**PROBLEM REQUIREMENTS**.
From the listing below, return each line that includes "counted".

··· INFORMATION SUPPLIED

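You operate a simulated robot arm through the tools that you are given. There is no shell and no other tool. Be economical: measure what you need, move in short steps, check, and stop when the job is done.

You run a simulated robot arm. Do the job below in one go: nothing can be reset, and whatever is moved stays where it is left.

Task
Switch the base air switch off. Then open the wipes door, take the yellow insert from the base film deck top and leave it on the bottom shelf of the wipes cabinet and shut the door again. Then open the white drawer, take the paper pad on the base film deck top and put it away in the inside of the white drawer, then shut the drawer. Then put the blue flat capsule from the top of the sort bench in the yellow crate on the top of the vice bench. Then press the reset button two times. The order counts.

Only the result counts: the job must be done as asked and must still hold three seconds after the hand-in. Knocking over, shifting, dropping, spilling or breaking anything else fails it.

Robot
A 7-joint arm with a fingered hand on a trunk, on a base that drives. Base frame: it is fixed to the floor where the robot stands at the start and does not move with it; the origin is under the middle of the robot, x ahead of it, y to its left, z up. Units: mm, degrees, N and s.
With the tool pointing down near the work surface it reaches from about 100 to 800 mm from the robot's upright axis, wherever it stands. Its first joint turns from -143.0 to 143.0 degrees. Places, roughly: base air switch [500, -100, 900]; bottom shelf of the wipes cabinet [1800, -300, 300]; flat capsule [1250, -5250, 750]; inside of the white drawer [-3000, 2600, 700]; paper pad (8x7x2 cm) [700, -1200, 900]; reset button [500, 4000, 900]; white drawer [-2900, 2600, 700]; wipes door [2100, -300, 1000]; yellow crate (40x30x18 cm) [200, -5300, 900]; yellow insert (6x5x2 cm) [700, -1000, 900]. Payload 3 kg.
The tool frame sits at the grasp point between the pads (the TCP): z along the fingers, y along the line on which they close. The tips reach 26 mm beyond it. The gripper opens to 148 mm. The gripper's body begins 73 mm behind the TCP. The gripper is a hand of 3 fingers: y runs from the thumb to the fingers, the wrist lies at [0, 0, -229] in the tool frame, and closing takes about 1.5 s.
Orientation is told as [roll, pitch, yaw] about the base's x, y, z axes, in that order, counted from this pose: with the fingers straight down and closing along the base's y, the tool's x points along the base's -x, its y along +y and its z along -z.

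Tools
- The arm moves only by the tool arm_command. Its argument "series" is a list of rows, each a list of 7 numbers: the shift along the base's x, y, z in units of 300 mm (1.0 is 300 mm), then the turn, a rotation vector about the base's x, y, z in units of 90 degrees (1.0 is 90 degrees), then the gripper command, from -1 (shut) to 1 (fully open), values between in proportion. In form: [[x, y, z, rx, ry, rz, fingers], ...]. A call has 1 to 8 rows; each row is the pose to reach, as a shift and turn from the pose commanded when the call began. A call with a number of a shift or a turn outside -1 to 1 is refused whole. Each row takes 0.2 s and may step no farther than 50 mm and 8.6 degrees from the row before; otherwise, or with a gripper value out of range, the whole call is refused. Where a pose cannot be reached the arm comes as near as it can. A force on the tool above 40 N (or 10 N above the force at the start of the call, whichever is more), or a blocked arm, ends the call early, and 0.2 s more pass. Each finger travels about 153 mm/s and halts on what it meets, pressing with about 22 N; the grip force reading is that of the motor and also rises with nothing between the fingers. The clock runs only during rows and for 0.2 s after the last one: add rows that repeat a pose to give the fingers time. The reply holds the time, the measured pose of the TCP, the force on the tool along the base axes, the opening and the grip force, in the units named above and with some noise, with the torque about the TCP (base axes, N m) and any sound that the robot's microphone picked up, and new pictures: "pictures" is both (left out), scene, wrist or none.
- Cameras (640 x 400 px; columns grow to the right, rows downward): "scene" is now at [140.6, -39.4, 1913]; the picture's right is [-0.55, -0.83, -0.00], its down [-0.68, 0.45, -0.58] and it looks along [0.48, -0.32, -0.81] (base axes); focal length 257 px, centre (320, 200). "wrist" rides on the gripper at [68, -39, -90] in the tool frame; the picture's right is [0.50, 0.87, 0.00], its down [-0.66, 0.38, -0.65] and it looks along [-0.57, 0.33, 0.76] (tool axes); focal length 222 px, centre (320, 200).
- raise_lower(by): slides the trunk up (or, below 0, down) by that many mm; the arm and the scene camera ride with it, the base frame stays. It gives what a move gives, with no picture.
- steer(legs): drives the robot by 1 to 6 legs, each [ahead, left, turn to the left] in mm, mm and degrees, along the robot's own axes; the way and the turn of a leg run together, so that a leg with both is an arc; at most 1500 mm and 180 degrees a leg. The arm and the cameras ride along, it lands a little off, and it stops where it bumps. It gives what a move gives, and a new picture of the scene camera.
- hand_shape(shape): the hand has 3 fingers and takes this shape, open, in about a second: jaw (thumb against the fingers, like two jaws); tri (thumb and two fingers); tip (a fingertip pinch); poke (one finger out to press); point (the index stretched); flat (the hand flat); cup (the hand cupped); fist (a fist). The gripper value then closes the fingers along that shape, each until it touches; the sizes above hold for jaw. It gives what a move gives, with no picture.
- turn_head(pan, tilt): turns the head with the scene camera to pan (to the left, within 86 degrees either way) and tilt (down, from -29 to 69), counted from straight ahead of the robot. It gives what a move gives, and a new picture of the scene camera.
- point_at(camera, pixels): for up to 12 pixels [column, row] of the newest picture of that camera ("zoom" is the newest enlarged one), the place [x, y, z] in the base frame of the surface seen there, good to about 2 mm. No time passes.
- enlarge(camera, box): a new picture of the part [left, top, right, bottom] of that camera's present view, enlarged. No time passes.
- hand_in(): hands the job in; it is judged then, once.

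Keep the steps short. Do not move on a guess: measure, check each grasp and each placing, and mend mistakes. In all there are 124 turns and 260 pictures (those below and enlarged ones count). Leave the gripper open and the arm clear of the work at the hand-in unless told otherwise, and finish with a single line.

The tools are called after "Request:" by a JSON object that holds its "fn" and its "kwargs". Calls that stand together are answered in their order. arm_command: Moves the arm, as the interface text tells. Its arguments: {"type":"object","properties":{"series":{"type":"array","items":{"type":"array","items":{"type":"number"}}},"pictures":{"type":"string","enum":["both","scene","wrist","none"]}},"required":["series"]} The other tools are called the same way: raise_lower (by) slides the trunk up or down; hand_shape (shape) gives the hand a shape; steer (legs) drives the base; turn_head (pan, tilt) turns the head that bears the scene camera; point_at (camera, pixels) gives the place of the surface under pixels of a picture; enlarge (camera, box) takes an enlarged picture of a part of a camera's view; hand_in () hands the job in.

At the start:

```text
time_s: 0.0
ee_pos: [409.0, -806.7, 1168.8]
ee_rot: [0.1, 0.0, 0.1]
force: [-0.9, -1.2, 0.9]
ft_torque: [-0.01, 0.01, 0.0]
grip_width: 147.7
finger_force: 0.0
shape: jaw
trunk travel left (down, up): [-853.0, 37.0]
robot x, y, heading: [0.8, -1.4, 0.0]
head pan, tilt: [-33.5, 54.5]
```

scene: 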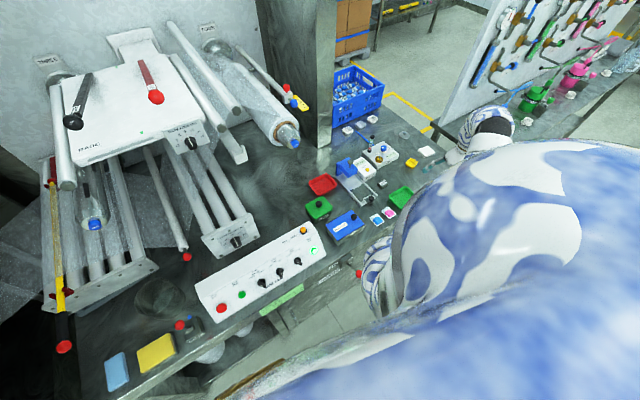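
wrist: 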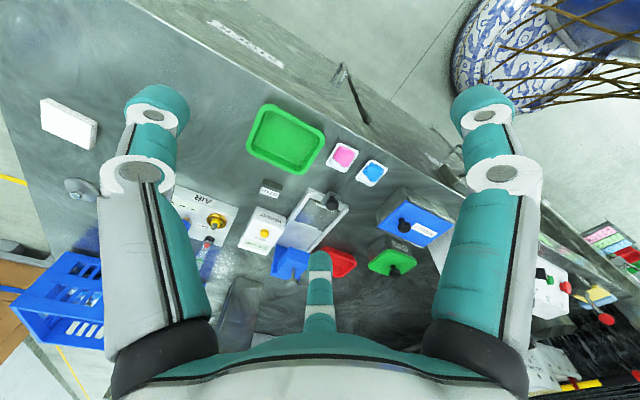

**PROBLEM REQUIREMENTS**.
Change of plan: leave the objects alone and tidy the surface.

······

**RESPONSE BELOW**.
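Orientation is told as [roll, pitch, yaw] about the base's x, y, z axes, in that order, counted from this pose: with the fingers straight down and closing along the base's y, the tool's x points along the base's -x, its y along +y and its z along -z.
- turn_head(pan, tilt): turns the head with the scene camera to pan (to the left, within 86 degrees either way) and tilt (down, from -29 to 69), counted from straight ahead of the robot. It gives what a move gives, and a new picture of the scene camera.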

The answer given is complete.